The 100-member House, meanwhile, has voted 63-35 for something more ambitious: a $1 billion proposal fashioned by House Majority Leader Richard Cranwell of Vinton.

Cranwell's is a plan around which voters in every region of the state might coalesce - while singing "Here comes Santa Claus, here comes Santa Claus." Adorning this Christmas tree are baubles for everyone: colleges, parks, mental-health facilities. Plus road projects to get Northern Virginians to the party. Plus a shiny angel on top - money to alleviate school-funding disparity for poorer school divisions. Voters can have it all - providing they agree to raise taxes on themselves by approving, in a referendum, a half-cent increase in the sales tax.

This is a big proviso. As with Christmas tree lights, if one part fails the whole string goes dark. Cranwell's proposal, moreover, would facilitate an evasion of responsibility. If this more comprehensive bond package is the key to economic recovery, as he suggests, then the legislature ought not risk it on the gamble that, just maybe, voters will approve a tax increase.

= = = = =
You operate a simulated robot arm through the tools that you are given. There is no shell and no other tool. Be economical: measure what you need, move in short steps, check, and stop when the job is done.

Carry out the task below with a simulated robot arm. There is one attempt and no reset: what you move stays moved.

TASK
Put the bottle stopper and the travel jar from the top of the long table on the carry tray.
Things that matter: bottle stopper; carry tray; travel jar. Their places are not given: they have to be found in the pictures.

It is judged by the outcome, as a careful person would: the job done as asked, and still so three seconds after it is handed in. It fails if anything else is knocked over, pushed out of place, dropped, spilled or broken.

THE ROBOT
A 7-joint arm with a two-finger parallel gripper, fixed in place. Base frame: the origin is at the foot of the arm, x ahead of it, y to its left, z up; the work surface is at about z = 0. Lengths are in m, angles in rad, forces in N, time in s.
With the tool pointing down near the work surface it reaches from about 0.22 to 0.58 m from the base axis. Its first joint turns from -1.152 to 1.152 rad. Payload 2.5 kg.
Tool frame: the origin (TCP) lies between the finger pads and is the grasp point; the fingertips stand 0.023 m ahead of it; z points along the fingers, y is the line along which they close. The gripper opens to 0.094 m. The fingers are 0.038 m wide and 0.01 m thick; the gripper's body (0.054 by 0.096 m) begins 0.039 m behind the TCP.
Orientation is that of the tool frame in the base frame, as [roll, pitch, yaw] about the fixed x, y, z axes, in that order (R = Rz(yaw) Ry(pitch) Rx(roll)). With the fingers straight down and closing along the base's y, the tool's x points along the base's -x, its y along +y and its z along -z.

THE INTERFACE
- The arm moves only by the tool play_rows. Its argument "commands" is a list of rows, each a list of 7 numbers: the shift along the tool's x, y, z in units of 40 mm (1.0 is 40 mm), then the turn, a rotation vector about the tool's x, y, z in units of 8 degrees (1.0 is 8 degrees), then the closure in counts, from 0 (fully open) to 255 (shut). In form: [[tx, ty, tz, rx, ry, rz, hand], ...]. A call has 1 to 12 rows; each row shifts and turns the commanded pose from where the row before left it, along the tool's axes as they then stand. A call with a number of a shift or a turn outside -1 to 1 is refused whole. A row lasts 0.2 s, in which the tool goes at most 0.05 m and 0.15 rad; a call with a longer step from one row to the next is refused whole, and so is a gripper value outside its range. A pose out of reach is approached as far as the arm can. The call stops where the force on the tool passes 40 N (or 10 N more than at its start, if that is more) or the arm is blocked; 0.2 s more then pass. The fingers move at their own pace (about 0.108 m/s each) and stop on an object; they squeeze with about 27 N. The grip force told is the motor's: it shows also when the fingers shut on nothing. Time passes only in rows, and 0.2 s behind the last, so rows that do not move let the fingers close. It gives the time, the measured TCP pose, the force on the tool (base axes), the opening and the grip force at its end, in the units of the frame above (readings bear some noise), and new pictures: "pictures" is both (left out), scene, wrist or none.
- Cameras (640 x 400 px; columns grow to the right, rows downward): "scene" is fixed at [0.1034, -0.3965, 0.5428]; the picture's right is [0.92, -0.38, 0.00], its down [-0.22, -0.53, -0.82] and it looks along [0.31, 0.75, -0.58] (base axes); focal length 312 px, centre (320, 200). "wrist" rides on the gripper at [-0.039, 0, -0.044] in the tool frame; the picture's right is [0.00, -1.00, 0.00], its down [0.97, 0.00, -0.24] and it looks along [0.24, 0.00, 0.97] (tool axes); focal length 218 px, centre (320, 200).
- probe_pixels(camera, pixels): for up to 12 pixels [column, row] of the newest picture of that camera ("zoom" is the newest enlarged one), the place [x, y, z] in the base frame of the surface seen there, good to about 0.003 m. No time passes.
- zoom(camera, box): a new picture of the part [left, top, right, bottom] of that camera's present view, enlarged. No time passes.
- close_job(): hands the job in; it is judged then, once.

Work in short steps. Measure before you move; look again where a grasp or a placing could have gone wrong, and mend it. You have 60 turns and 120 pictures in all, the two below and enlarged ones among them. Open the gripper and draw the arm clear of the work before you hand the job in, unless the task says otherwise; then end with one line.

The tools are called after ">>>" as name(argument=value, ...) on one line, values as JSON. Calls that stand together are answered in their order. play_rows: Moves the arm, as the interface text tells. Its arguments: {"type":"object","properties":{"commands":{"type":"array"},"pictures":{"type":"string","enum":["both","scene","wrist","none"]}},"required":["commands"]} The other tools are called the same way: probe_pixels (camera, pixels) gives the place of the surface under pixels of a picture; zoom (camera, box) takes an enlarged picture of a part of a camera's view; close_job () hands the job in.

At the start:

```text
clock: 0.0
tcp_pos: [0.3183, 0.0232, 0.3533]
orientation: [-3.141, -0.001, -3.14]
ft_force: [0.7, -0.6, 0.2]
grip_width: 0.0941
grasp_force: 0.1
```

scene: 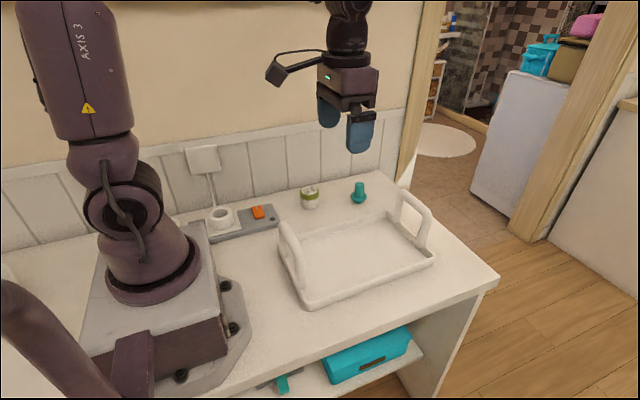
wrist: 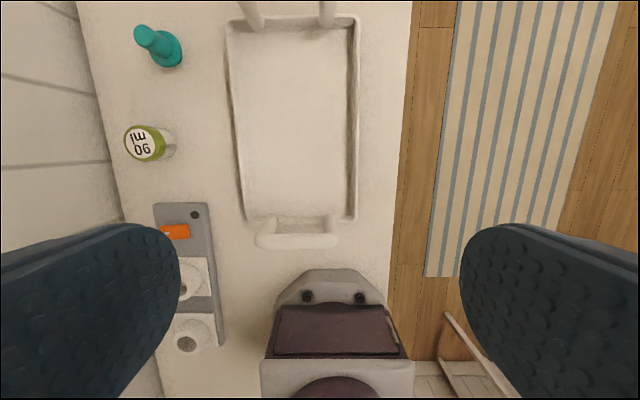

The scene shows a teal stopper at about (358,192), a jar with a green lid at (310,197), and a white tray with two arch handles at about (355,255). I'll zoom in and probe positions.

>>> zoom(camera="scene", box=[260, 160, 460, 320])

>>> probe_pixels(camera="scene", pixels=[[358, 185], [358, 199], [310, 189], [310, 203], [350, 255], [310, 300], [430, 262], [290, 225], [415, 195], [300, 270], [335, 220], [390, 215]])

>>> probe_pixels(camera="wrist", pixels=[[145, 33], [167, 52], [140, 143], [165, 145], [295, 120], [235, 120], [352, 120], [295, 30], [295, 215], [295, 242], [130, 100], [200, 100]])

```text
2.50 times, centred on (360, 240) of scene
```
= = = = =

The idea of leaving it up to the public may be pleasing to some cowardly lawmakers, and to GOP legislators who cynically and foolishly pledged not to vote for a tax increase. But if raising taxes is required to help retire needed bonds, such is the legislators' job and duty.

Besides, the sales tax isn't the appropriate vehicle for paying off debt. Cranwell is right to propose a half-cent increase. But the extra revenue should be earmarked for schools. On top of that, the half-penny portion of the sales tax now dedicated for transportation should be brought back into the general fund and added to the education money. This is the responsible way to restore support for public schools and begin addressing funding disparities.

A bond-issue compromise may be in the offing - one that might preserve the popular transportation projects in the Cranwell bill by substituting a gasoline-tax increase for the sales-tax increase. That sounds fine - provided, again, that lawmakers show the fortitude to raise the tax themselves. It makes sense to use bond financing to build roads and mass-transit facilities, and to use a gas-tax increase to help service the debt.

In any case, lawmakers ought to combine the best of both bills. (Cranwell's, for instance, would put the question to voters on July 14. That's better than the Andrews/Wilder plan for a November referendum. If capital projects can help the economy, why wait more than six months to get on with them?)

Our good leaders should assemble the best parts, box them, tie with the ribbon of bipartisan legislative support - and just watch how fast voters will go for the package.